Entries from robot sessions
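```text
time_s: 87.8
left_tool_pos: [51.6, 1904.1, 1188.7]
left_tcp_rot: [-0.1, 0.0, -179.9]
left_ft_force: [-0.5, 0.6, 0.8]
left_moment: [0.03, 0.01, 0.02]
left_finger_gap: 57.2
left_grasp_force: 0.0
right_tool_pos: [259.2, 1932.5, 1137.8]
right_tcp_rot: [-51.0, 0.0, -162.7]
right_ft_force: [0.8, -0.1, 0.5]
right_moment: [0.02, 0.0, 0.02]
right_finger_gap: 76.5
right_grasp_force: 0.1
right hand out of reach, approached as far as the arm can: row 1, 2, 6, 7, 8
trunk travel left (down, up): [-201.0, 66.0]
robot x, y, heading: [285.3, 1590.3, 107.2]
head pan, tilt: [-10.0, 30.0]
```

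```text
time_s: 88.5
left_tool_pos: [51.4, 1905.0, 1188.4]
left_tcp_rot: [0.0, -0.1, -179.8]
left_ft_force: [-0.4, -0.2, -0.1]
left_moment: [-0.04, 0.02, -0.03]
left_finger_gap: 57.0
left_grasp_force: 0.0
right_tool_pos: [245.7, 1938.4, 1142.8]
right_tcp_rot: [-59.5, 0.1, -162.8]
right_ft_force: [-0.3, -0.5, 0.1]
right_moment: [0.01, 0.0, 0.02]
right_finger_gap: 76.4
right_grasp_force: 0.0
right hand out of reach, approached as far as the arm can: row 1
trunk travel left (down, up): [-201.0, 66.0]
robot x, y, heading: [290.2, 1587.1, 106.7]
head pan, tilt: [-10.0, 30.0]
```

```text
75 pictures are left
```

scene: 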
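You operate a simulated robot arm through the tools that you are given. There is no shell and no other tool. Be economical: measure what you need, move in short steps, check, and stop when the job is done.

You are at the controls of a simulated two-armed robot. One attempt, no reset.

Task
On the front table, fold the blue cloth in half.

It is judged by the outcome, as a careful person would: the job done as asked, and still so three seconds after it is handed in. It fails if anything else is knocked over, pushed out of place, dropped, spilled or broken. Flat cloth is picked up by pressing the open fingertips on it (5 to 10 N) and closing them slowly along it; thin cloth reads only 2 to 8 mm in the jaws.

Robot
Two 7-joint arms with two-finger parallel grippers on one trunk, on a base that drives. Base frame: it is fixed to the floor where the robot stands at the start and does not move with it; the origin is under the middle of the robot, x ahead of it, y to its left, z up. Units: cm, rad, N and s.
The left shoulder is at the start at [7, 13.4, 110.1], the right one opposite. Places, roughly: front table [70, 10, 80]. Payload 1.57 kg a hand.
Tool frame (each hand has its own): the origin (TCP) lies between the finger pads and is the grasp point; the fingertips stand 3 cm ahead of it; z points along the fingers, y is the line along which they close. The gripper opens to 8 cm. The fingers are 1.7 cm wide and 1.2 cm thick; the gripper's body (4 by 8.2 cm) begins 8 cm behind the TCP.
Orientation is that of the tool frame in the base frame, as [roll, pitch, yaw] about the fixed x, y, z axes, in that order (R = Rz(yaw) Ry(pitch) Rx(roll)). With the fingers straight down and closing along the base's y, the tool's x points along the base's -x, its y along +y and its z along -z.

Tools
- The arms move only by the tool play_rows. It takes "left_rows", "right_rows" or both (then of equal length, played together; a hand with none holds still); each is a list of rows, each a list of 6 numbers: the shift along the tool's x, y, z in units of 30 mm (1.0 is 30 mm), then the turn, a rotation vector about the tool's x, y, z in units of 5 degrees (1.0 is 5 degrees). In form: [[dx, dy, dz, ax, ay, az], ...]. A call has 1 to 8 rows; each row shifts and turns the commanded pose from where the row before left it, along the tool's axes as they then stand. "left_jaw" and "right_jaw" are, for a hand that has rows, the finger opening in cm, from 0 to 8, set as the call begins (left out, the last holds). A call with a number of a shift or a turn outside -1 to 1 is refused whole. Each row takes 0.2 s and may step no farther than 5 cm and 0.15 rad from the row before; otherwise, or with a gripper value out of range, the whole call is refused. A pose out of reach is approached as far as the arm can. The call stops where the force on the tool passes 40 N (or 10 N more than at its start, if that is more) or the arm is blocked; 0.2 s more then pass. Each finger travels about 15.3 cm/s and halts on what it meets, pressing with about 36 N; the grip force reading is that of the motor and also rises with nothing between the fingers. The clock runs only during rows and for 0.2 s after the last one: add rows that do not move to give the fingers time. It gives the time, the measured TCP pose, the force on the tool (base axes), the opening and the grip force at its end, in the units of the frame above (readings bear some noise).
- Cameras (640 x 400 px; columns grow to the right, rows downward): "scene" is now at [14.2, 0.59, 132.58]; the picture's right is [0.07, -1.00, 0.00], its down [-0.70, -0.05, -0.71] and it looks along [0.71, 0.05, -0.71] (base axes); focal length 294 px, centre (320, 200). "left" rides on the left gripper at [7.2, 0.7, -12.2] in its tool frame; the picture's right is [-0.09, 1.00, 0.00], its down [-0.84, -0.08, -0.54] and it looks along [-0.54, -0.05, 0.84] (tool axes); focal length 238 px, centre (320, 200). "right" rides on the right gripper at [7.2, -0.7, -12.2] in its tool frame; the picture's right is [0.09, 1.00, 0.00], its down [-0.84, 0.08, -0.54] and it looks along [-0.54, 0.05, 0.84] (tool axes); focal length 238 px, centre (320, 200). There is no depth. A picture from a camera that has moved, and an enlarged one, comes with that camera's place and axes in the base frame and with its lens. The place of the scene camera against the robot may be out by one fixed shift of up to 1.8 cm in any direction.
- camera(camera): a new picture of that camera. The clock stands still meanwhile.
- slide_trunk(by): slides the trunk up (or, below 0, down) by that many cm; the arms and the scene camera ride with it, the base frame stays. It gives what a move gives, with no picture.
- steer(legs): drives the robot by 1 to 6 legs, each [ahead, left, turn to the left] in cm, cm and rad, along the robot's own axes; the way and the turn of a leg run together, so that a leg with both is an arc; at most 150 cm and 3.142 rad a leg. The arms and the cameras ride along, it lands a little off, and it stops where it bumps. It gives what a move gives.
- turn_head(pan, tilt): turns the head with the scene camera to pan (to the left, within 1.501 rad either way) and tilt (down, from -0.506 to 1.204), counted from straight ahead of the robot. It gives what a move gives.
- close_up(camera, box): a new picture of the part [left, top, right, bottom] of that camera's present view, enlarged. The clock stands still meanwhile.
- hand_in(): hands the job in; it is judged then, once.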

The task
Word for word, write out the data.

Worked answer
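```text
time_s: 87.8
left_tool_pos: [51.6, 1904.1, 1188.7]
left_tcp_rot: [-0.1, 0.0, -179.9]
left_ft_force: [-0.5, 0.6, 0.8]
left_moment: [0.03, 0.01, 0.02]
left_finger_gap: 57.2
left_grasp_force: 0.0
right_tool_pos: [259.2, 1932.5, 1137.8]
right_tcp_rot: [-51.0, 0.0, -162.7]
right_ft_force: [0.8, -0.1, 0.5]
right_moment: [0.02, 0.0, 0.02]
right_finger_gap: 76.5
right_grasp_force: 0.1
right hand out of reach, approached as far as the arm can: row 1, 2, 6, 7, 8
trunk travel left (down, up): [-201.0, 66.0]
robot x, y, heading: [285.3, 1590.3, 107.2]
head pan, tilt: [-10.0, 30.0]
```

```text
time_s: 88.5
left_tool_pos: [51.4, 1905.0, 1188.4]
left_tcp_rot: [0.0, -0.1, -179.8]
left_ft_force: [-0.4, -0.2, -0.1]
left_moment: [-0.04, 0.02, -0.03]
left_finger_gap: 57.0
left_grasp_force: 0.0
right_tool_pos: [245.7, 1938.4, 1142.8]
right_tcp_rot: [-59.5, 0.1, -162.8]
right_ft_force: [-0.3, -0.5, 0.1]
right_moment: [0.01, 0.0, 0.02]
right_finger_gap: 76.4
right_grasp_force: 0.0
right hand out of reach, approached as far as the arm can: row 1
trunk travel left (down, up): [-201.0, 66.0]
robot x, y, heading: [290.2, 1587.1, 106.7]
head pan, tilt: [-10.0, 30.0]
```

```text
75 pictures are left
```

scene: 
You operate a simulated robot arm through the tools that you are given. There is no shell and no other tool. Be economical: measure what you need, move in short steps, check, and stop when the job is done.

You are at the controls of a simulated two-armed robot. One attempt, no reset.

Task
On the front table, fold the blue cloth in half.

It is judged by the outcome, as a careful person would: the job done as asked, and still so three seconds after it is handed in. It fails if anything else is knocked over, pushed out of place, dropped, spilled or broken. Flat cloth is picked up by pressing the open fingertips on it (5 to 10 N) and closing them slowly along it; thin cloth reads only 2 to 8 mm in the jaws.

Robot
Two 7-joint arms with two-finger parallel grippers on one trunk, on a base that drives. Base frame: it is fixed to the floor where the robot stands at the start and does not move with it; the origin is under the middle of the robot, x ahead of it, y to its left, z up. Units: cm, rad, N and s.
The left shoulder is at the start at [7, 13.4, 110.1], the right one opposite. Places, roughly: front table [70, 10, 80]. Payload 1.57 kg a hand.
Tool frame (each hand has its own): the origin (TCP) lies between the finger pads and is the grasp point; the fingertips stand 3 cm ahead of it; z points along the fingers, y is the line along which they close. The gripper opens to 8 cm. The fingers are 1.7 cm wide and 1.2 cm thick; the gripper's body (4 by 8.2 cm) begins 8 cm behind the TCP.
Orientation is that of the tool frame in the base frame, as [roll, pitch, yaw] about the fixed x, y, z axes, in that order (R = Rz(yaw) Ry(pitch) Rx(roll)). With the fingers straight down and closing along the base's y, the tool's x points along the base's -x, its y along +y and its z along -z.

Tools
- The arms move only by the tool play_rows. It takes "left_rows", "right_rows" or both (then of equal length, played together; a hand with none holds still); each is a list of rows, each a list of 6 numbers: the shift along the tool's x, y, z in units of 30 mm (1.0 is 30 mm), then the turn, a rotation vector about the tool's x, y, z in units of 5 degrees (1.0 is 5 degrees). In form: [[dx, dy, dz, ax, ay, az], ...]. A call has 1 to 8 rows; each row shifts and turns the commanded pose from where the row before left it, along the tool's axes as they then stand. "left_jaw" and "right_jaw" are, for a hand that has rows, the finger opening in cm, from 0 to 8, set as the call begins (left out, the last holds). A call with a number of a shift or a turn outside -1 to 1 is refused whole. Each row takes 0.2 s and may step no farther than 5 cm and 0.15 rad from the row before; otherwise, or with a gripper value out of range, the whole call is refused. A pose out of reach is approached as far as the arm can. The call stops where the force on the tool passes 40 N (or 10 N more than at its start, if that is more) or the arm is blocked; 0.2 s more then pass. Each finger travels about 15.3 cm/s and halts on what it meets, pressing with about 36 N; the grip force reading is that of the motor and also rises with nothing between the fingers. The clock runs only during rows and for 0.2 s after the last one: add rows that do not move to give the fingers time. It gives the time, the measured TCP pose, the force on the tool (base axes), the opening and the grip force at its end, in the units of the frame above (readings bear some noise).
- Cameras (640 x 400 px; columns grow to the right, rows downward): "scene" is now at [14.2, 0.59, 132.58]; the picture's right is [0.07, -1.00, 0.00], its down [-0.70, -0.05, -0.71] and it looks along [0.71, 0.05, -0.71] (base axes); focal length 294 px, centre (320, 200). "left" rides on the left gripper at [7.2, 0.7, -12.2] in its tool frame; the picture's right is [-0.09, 1.00, 0.00], its down [-0.84, -0.08, -0.54] and it looks along [-0.54, -0.05, 0.84] (tool axes); focal length 238 px, centre (320, 200). "right" rides on the right gripper at [7.2, -0.7, -12.2] in its tool frame; the picture's right is [0.09, 1.00, 0.00], its down [-0.84, 0.08, -0.54] and it looks along [-0.54, 0.05, 0.84] (tool axes); focal length 238 px, centre (320, 200). There is no depth. A picture from a camera that has moved, and an enlarged one, comes with that camera's place and axes in the base frame and with its lens. The place of the scene camera against the robot may be out by one fixed shift of up to 1.8 cm in any direction.
- camera(camera): a new picture of that camera. The clock stands still meanwhile.
- slide_trunk(by): slides the trunk up (or, below 0, down) by that many cm; the arms and the scene camera ride with it, the base frame stays. It gives what a move gives, with no picture.
- steer(legs): drives the robot by 1 to 6 legs, each [ahead, left, turn to the left] in cm, cm and rad, along the robot's own axes; the way and the turn of a leg run together, so that a leg with both is an arc; at most 150 cm and 3.142 rad a leg. The arms and the cameras ride along, it lands a little off, and it stops where it bumps. It gives what a move gives.
- turn_head(pan, tilt): turns the head with the scene camera to pan (to the left, within 1.501 rad either way) and tilt (down, from -0.506 to 1.204), counted from straight ahead of the robot. It gives what a move gives.
- close_up(camera, box): a new picture of the part [left, top, right, bottom] of that camera's present view, enlarged. The clock stands still meanwhile.
- hand_in(): hands the job in; it is judged then, once.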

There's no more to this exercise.